Rabu, 22 Oktober 2008

80 persen wartawan tidak baca kode etik

80 persen wartawan tidak baca kode etik

Sekitar 80 persen wartawan di Indonesia diduga tidak pernah membaca kode etik jurnalistik. “Banyak wartawan yang tidak tahu Undang-Undang Pers,” kata Ketua Komisi Pengaduan Dewan Pers Abdullah Alamudi.

Hal itu, menurut dia, sering kali menimbulkan pelanggaran jurnalistik. Masyarakat diminta menegur wartawan dan perusahaan media yang melanggar.

Abdullah mengaku komisinya menerima sekitar 20 pengaduan masyarakat setiap bulan. “Umumnya soal pencemaran nama baik.”Ke depan, seluruh wartawan Indonesia disertifikasi. “Mekanismenya sedang kami bahas,” katanya. [Koran Tempo edisi 4 Agustus 2008]

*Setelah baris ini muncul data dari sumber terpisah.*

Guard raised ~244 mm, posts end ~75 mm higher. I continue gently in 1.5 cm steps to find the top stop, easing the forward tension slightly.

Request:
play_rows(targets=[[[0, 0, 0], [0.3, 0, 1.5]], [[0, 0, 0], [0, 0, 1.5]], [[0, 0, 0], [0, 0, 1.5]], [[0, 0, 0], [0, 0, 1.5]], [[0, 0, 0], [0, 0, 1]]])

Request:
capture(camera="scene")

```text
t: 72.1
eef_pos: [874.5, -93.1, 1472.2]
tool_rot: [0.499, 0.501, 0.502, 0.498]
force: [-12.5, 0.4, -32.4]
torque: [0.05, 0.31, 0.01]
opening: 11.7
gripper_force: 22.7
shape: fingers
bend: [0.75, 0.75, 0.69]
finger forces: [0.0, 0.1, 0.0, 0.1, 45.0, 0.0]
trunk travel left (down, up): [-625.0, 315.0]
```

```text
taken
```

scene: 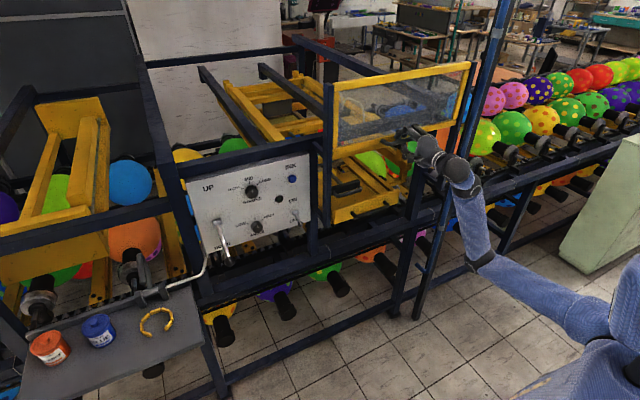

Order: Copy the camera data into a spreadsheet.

Berikut Blog Berita mengutip dari Dewan Pers isi kode etik wartawan [setelah direvisi] yang disepakati 29 organisasi profesi wartawan pada 14 Maret 2006. Kode etik ini berlaku secara umum bagi wartawan Indonesia. Sementara setiap organisasi wartawan juga punya kode etik masing-masing.

Kode Etik Jurnalistik

Kemerdekaan berpendapat, berekspresi, dan pers adalah hak asasi manusia yang dilindungi Pancasila, Undang-Undang Dasar 1945, dan Deklarasi Universal Hak Asasi Manusia PBB. Kemerdekaan pers adalah sarana masyarakat untuk memperoleh informasi dan berkomunikasi, guna memenuhi kebutuhan hakiki dan meningkatkan kualitas kehidupan manusia. Dalam mewujudkan kemerdekaan pers itu, wartawan Indonesia juga menyadari adanya kepentingan bangsa, tanggung jawab sosial, keberagaman masyarakat, dan norma-norma agama.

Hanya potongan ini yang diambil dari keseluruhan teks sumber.